SEBI’s Yet Another Move to Ensure Minimum Public Shareholding

By Parul Bansal, (


With the development of the economic conditions of the country, various investors including the retail investors are stepping into the securities market with the intention to earn higher return on their investments which has lead to large portion of their income being invested in shares, bonds or securities of listed companies. At this juncture, return on their investment is proportionate to the growth of listed companies.
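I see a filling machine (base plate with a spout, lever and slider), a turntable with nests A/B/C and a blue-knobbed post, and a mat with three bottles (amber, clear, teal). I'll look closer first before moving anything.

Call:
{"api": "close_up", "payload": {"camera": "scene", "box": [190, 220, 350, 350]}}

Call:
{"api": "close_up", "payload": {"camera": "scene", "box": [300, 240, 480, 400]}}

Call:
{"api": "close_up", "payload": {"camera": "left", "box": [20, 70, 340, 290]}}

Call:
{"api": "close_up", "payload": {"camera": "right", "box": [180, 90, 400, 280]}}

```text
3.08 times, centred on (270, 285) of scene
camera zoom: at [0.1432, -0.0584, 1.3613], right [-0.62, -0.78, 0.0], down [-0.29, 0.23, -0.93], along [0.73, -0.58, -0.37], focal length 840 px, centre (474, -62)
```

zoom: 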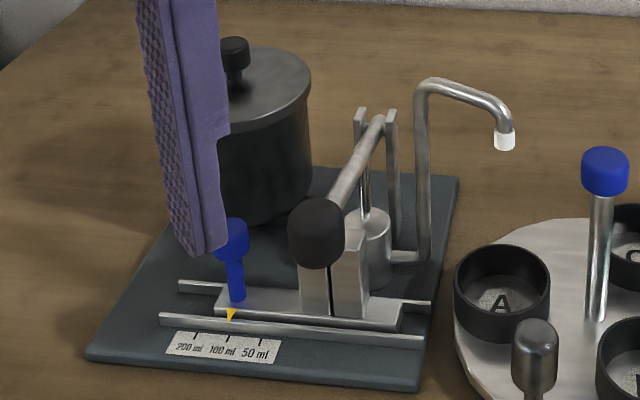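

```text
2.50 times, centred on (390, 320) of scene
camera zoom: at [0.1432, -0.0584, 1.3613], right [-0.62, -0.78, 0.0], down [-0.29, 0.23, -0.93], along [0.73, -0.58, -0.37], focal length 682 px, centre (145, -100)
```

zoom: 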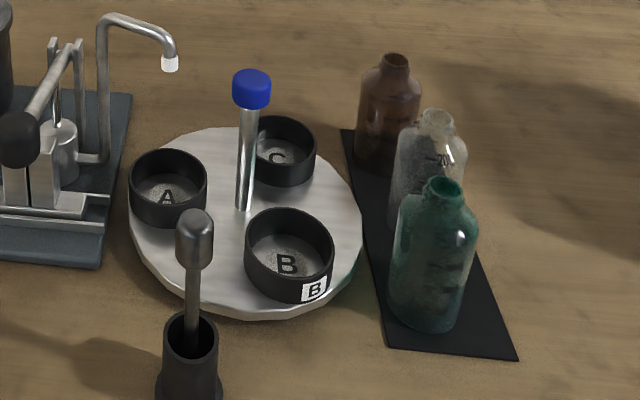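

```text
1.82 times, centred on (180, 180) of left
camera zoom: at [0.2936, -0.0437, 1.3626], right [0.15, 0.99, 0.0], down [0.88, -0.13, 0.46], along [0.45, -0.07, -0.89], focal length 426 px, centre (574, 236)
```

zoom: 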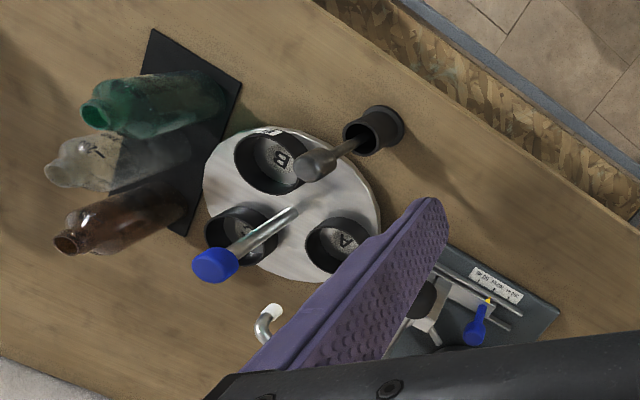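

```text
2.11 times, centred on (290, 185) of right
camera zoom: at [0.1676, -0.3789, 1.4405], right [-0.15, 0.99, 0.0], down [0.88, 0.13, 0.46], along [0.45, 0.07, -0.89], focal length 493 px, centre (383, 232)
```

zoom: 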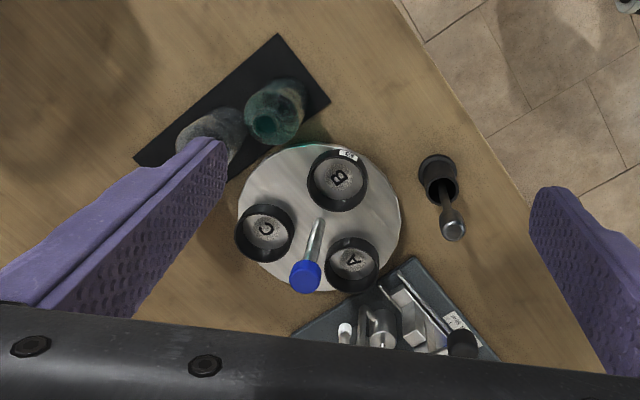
Therefore, their destiny in the stock market lies at the mercy of management and promoters of listed companies.

Stock Exchange Board of India (“SEBI”) with an endeavor to prevent the investors from the monopoly of the listed companies and to debar/prevent the undesirable/illegal transactions has enacted Securities Contract (Regulation) Act, 1956 (“SCRA, 1956”) and Securities Contract (Regulation) Rules, 1957 (“Rules, 1957”) thereof.

Minimum Public Shareholding (“MPS”)

Listed Companies are those companies of which shares are listed on the stock exchange and certain percentage of such shareholding is available for the public to trade in with transparency and liquidity. If large portion of the shareholding of listed companies remain blocked in the hands of the promoters, subsidiary or associate company then the intent of listing such securities is breached and becomes redundant. The promoters will be at liberty to manipulate the price and the market tricking will be easy. This will also reduce the floating capacity of the securities of the company due to less liquidity.  Ministry of Finance vide press release dated June 4, 2010 has also stated that:

A dispersed shareholding structure is essential for the sustenance of a continuous market for listed securities to provide liquidity to the investors and to discover fair prices. Further the larger the number of shareholders, the less is the scope for price manipulation.”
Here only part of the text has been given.